Many of the blogs I follow are participating in the 30 Days of Thanksgiving.  I am making a list of all the things I am thankful for on my primary blog, Killian Corner.  However, I wanted to do something different on this blog and also try to make a list of 30 ways I am thankful (now) for infertility.  It may seem a little outlandish to some, but stick around for a little bit.  Its my sincere hope that it all will make sense to you in the end...


Day 1
I hated infertility.  I hated charting.  I hated scheduling "time" with my husband.  I hated seeing other pregnant bellies.  I hated birth announcements.  I hated fertility meds.  I hated waking up with hotflashes.  I hated Mothers Day.  I hated seeing sad news stories of children being abused.  I hated hearing that friends were expecting their 2nd child.  I hated going to work.  I hated getting out of bed.  I hated 2 week waits.  I hated BFN's.  I hated life.  I hated not understanding.  I hated people who said, "Relax and it will happen."  I hated people who asked, "...want to borrow my kids?"  I hated life.  I hated my body.  I hated everything.

After reading all of that hatred, it's puzzling to see how one could ever find gratitude in an experience that perfected ripping my heart out, month after month.  But I am thankful.
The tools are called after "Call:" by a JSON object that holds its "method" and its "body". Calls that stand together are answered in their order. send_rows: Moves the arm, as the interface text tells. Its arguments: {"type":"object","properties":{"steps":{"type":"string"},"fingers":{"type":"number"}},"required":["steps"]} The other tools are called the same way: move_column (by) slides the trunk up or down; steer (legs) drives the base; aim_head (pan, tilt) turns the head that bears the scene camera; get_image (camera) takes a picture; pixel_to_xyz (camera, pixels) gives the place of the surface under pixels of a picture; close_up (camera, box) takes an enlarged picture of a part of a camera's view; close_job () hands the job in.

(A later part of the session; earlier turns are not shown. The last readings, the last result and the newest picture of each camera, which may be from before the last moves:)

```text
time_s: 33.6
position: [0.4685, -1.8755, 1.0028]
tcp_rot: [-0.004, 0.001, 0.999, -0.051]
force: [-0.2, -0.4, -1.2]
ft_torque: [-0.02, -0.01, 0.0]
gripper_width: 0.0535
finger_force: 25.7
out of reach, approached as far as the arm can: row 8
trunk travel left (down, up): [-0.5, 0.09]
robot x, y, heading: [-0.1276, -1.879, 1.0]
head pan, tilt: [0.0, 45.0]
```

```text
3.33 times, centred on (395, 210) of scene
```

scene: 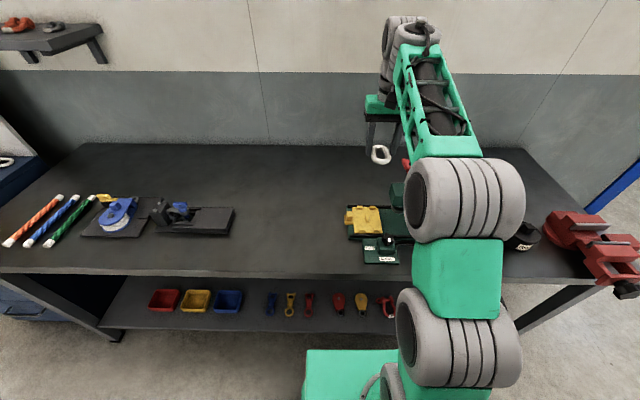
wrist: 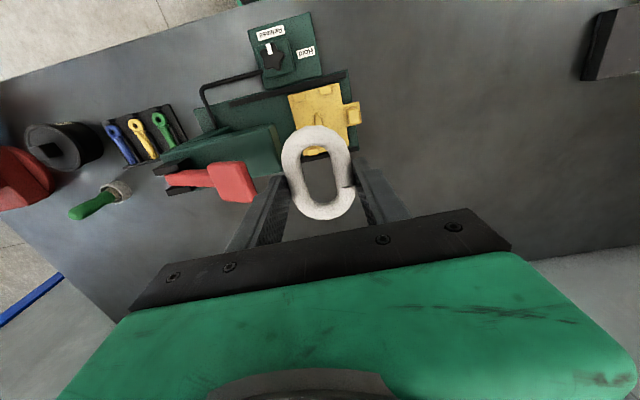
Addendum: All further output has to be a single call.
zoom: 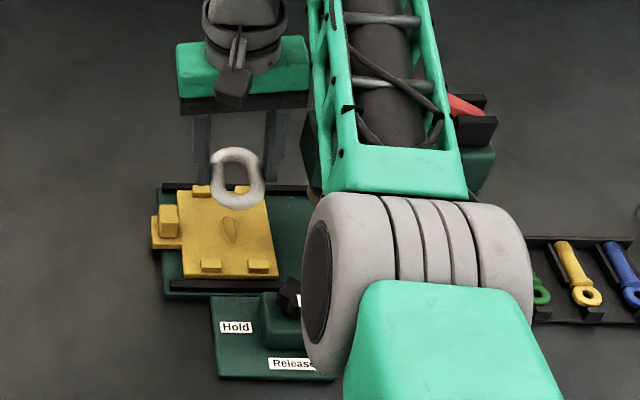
I am thankful, on Day 1, for the diagnosis of "unexplained infertility."  Not knowing who or what to blame allowed me time to relinquish all control over what the future may or may not hold.

 

2 comments:

Team Harries said...

Love all the hates ;) You know what I mean!!! Glad you are on the other side of things now! Praise Him!

Cat said...

Thank you for your strength for sharing this! I know it will help so many. I never struggled with this But I did lose a set of twins before I had Caleb. I went into early labor around 5 months and lost them both. There is not a day that goes by I don't think of them and want to hold them...but I know I will one day!!! I cant wait either. Caleb and Karsyn know them as their guardian angels now. I also have several other stories I could share about my difficult pregnancies and what all my kids have endured since being born as well. So I cannot not relate to infertility but I do hurt for those who have or are currently going thru infertility. I know your testimony offers encouragement and hope.